- **TASK DIRECTIONS**: Exactly reproduce the lines that follow.
________
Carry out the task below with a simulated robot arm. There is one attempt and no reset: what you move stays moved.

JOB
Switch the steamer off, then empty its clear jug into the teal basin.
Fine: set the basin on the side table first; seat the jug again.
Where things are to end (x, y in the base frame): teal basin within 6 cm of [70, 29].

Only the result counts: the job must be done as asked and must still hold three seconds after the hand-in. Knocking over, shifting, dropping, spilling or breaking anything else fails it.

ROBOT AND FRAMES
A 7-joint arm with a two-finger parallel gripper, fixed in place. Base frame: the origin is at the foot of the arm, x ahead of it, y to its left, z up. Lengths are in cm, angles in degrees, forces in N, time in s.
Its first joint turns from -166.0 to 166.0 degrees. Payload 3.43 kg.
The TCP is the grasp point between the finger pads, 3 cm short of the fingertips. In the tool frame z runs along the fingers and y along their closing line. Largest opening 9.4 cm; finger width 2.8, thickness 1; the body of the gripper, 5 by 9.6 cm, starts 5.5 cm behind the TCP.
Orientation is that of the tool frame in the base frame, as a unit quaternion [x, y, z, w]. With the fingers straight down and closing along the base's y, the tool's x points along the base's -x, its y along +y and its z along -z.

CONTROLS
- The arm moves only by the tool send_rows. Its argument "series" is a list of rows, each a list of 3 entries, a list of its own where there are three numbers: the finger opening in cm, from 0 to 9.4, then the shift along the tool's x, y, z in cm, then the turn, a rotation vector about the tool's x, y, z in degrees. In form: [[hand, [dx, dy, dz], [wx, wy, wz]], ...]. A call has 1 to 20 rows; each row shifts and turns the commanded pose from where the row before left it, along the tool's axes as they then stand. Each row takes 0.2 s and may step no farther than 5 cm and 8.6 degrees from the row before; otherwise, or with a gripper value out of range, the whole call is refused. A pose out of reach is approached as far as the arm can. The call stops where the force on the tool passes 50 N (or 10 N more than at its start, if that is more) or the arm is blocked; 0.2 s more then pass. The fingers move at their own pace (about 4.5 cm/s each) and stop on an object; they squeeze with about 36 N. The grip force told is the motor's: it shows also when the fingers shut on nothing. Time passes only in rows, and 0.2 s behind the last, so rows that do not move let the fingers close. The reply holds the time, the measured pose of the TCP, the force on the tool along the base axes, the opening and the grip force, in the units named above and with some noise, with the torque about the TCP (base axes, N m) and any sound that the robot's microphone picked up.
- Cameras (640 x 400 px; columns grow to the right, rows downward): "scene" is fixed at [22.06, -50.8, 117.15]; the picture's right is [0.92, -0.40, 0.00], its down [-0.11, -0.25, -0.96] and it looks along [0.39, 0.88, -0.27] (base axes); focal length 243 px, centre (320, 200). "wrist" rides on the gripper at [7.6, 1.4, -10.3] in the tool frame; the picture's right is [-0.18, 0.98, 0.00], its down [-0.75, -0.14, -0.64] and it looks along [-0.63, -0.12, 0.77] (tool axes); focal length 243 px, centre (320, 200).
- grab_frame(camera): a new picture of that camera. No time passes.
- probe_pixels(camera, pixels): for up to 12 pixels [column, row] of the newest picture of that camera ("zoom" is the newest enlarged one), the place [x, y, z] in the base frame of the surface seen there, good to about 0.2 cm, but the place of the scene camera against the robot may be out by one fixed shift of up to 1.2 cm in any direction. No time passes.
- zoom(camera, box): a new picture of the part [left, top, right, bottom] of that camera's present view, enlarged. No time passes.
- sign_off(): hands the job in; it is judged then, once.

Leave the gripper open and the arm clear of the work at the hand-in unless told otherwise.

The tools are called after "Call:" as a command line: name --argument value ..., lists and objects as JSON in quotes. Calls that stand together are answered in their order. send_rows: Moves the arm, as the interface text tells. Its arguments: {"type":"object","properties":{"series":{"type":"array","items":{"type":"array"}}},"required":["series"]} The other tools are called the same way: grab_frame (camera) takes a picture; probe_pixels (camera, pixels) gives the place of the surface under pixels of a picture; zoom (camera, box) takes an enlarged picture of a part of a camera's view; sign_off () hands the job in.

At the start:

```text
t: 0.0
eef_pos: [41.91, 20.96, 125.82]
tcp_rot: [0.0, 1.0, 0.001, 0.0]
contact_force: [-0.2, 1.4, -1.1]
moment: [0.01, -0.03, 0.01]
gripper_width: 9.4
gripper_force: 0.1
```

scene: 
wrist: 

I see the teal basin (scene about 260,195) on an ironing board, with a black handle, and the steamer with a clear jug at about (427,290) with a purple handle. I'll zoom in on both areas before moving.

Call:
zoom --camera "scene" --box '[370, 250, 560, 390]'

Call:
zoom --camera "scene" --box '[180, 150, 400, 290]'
________
- **OUTPUT**:
Carry out the task below with a simulated robot arm. There is one attempt and no reset: what you move stays moved.

JOB
Switch the steamer off, then empty its clear jug into the teal basin.
Fine: set the basin on the side table first; seat the jug again.
Where things are to end (x, y in the base frame): teal basin within 6 cm of [70, 29].

Only the result counts: the job must be done as asked and must still hold three seconds after the hand-in. Knocking over, shifting, dropping, spilling or breaking anything else fails it.

ROBOT AND FRAMES
A 7-joint arm with a two-finger parallel gripper, fixed in place. Base frame: the origin is at the foot of the arm, x ahead of it, y to its left, z up. Lengths are in cm, angles in degrees, forces in N, time in s.
Its first joint turns from -166.0 to 166.0 degrees. Payload 3.43 kg.
The TCP is the grasp point between the finger pads, 3 cm short of the fingertips. In the tool frame z runs along the fingers and y along their closing line. Largest opening 9.4 cm; finger width 2.8, thickness 1; the body of the gripper, 5 by 9.6 cm, starts 5.5 cm behind the TCP.
Orientation is that of the tool frame in the base frame, as a unit quaternion [x, y, z, w]. With the fingers straight down and closing along the base's y, the tool's x points along the base's -x, its y along +y and its z along -z.

CONTROLS
- The arm moves only by the tool send_rows. Its argument "series" is a list of rows, each a list of 3 entries, a list of its own where there are three numbers: the finger opening in cm, from 0 to 9.4, then the shift along the tool's x, y, z in cm, then the turn, a rotation vector about the tool's x, y, z in degrees. In form: [[hand, [dx, dy, dz], [wx, wy, wz]], ...]. A call has 1 to 20 rows; each row shifts and turns the commanded pose from where the row before left it, along the tool's axes as they then stand. Each row takes 0.2 s and may step no farther than 5 cm and 8.6 degrees from the row before; otherwise, or with a gripper value out of range, the whole call is refused. A pose out of reach is approached as far as the arm can. The call stops where the force on the tool passes 50 N (or 10 N more than at its start, if that is more) or the arm is blocked; 0.2 s more then pass. The fingers move at their own pace (about 4.5 cm/s each) and stop on an object; they squeeze with about 36 N. The grip force told is the motor's: it shows also when the fingers shut on nothing. Time passes only in rows, and 0.2 s behind the last, so rows that do not move let the fingers close. The reply holds the time, the measured pose of the TCP, the force on the tool along the base axes, the opening and the grip force, in the units named above and with some noise, with the torque about the TCP (base axes, N m) and any sound that the robot's microphone picked up.
- Cameras (640 x 400 px; columns grow to the right, rows downward): "scene" is fixed at [22.06, -50.8, 117.15]; the picture's right is [0.92, -0.40, 0.00], its down [-0.11, -0.25, -0.96] and it looks along [0.39, 0.88, -0.27] (base axes); focal length 243 px, centre (320, 200). "wrist" rides on the gripper at [7.6, 1.4, -10.3] in the tool frame; the picture's right is [-0.18, 0.98, 0.00], its down [-0.75, -0.14, -0.64] and it looks along [-0.63, -0.12, 0.77] (tool axes); focal length 243 px, centre (320, 200).
- grab_frame(camera): a new picture of that camera. No time passes.
- probe_pixels(camera, pixels): for up to 12 pixels [column, row] of the newest picture of that camera ("zoom" is the newest enlarged one), the place [x, y, z] in the base frame of the surface seen there, good to about 0.2 cm, but the place of the scene camera against the robot may be out by one fixed shift of up to 1.2 cm in any direction. No time passes.
- zoom(camera, box): a new picture of the part [left, top, right, bottom] of that camera's present view, enlarged. No time passes.
- sign_off(): hands the job in; it is judged then, once.

Leave the gripper open and the arm clear of the work at the hand-in unless told otherwise.

The tools are called after "Call:" as a command line: name --argument value ..., lists and objects as JSON in quotes. Calls that stand together are answered in their order. send_rows: Moves the arm, as the interface text tells. Its arguments: {"type":"object","properties":{"series":{"type":"array","items":{"type":"array"}}},"required":["series"]} The other tools are called the same way: grab_frame (camera) takes a picture; probe_pixels (camera, pixels) gives the place of the surface under pixels of a picture; zoom (camera, box) takes an enlarged picture of a part of a camera's view; sign_off () hands the job in.

At the start:

```text
t: 0.0
eef_pos: [41.91, 20.96, 125.82]
tcp_rot: [0.0, 1.0, 0.001, 0.0]
contact_force: [-0.2, 1.4, -1.1]
moment: [0.01, -0.03, 0.01]
gripper_width: 9.4
gripper_force: 0.1
```

scene: 
wrist: 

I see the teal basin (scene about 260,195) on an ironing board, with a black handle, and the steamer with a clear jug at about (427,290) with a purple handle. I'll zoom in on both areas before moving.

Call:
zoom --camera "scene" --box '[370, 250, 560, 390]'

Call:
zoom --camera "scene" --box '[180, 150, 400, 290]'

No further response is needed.